---- Listed entries

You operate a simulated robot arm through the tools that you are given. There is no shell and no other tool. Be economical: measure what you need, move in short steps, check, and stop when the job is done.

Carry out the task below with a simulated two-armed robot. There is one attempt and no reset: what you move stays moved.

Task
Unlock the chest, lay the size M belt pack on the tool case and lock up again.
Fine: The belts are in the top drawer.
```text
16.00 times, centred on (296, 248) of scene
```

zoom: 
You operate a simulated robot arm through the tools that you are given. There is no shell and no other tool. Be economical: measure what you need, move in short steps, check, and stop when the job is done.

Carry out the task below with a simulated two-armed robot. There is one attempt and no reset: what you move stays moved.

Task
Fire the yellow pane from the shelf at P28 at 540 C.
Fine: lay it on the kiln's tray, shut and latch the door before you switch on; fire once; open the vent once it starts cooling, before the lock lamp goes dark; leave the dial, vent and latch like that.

--------
---- Text extract

Todo japonés aprende los principios de la jerarquía por primera vez en el seno de su familia, y lo que allí aprende lo aplica luego al campo más amplio de la vida política y económica. Aprende que una persona debe toda su deferencia a quienes están por encima de ella, ocupan un «lugar correspondiente» dentro de la jerarquía que está por encima del suyo, independientemente de que sean o no personas realmente dominantes en el grupo. Incluso un marido dominado por su mujer, o un hermano mayor por el menor, reciben idéntica deferencia de carácter formal. Las fronteras formales entre las prerrogativas no se rompen por el hecho de que sea otra persona la que en realidad lleva las riendas. La fachada no se modifica con el fin de adaptarla al hecho concreto del dominio, sino que permanece inviolable. Representa incluso una cierta ventaja táctica actuar desde los extramuros de las apariencias jerárquicas; le hace a uno menos vulnerable. Los japoneses aprenden también, gracias a la experiencia, que una decisión lleva tanto más peso si procede de la convicción, sostenida por todos los familiares, de que con ella se contribuye a mantener el honor de la familia. La decisión no es un decreto impuesto con mano de hierro por un tirano que no es otro que el jefe de la familia. Él es, más bien, el administrador y depositario de un patrimonio material y espiritual, igualmente importante para todos los miembros de la familia, a cuyos requisitos han de subordinar su voluntad personal. Los japoneses aborrecen las férreas imposiciones, pero no por ello dejan de subordinarse a las exigencias de la familia ni de conceder a los que están por encima de ellos la deferencia que se les debe. En la organización familiar se mantiene la jerarquía, aunque los mayores tengan pocas posibilidades reales de actuar como autócratas.

--------

The request | Pick up the text extract at the point where it stops and go on.

Reply |
Una formulación tan escueta de la jerarquía impide que el lector americano, cuyo concepto de las relaciones interpersonales es muy distinto, capte en toda su justicia los fuertes lazos emocionales que existen en la familia japonesa. Hay en el hogar japonés un grado muy considerable de solidaridad, y la forma en que se llega a adquirir es uno de los temas de este libro. Entre tanto, para intentar comprender la extensión de la jerarquía a los campos más amplios del Gobierno y de la vida económica, es importante apreciar con qué rigurosidad se aprende este hábito en el seno de la familia. Las reglas jerárquicas que rigen la vida japonesa han sido tan severas en las relaciones entre las clases como en las relaciones familiares. Durante toda su historia, el Japón ha sido una sociedad de clases y de castas muy estrictas, y una nación habituada a un sistema de castas que se remonta varios siglos tiene cierta fuerza y cierta debilidad que son de la máxima importancia. Las castas han dominado la vida de los japoneses a todo lo largo de su historia escrita, y en el siglo VII después de Cristo ya había empezado a adaptar las formas de vida que tomó prestadas de la sociedad china, donde no había régimen de castas, incorporándolas a su cultura jerárquica. En los siglos VII y VIII, el emperador japonés y su corte se impusieron la tarea de enriquecer al Japón con los usos y costumbres de una civilización superior que había despertado la admiración de sus embajadores en el gran reino de la China. Y a ello se dedicaron con incomparable energía. Anteriormente, el Japón ni siquiera conocía la escritura; fue en el siglo VII cuando adoptó los ideogramas chinos y los utilizó para transcribir su idioma, totalmente distinto. Había profesado una religión con 40.000 dioses que tutelaban las montañas y las aldeas y traían buena suerte a la gente; una religión popular que, tras una serie sucesiva de modificaciones, ha sobrevivido en el moderno sintoísmo. En el siglo VII, Japón adoptó el budismo de la China, considerándolo como una religión «excelente para proteger al Estado»[3]. El Japón no había tenido un gran estilo arquitectónico duradero, ni público ni privado, y los emperadores decidieron construir una nueva capital, Nara, sobre el modelo de la capital china, así como grandes templos y monasterios budistas muy ornamentados, siguiendo el modelo chino.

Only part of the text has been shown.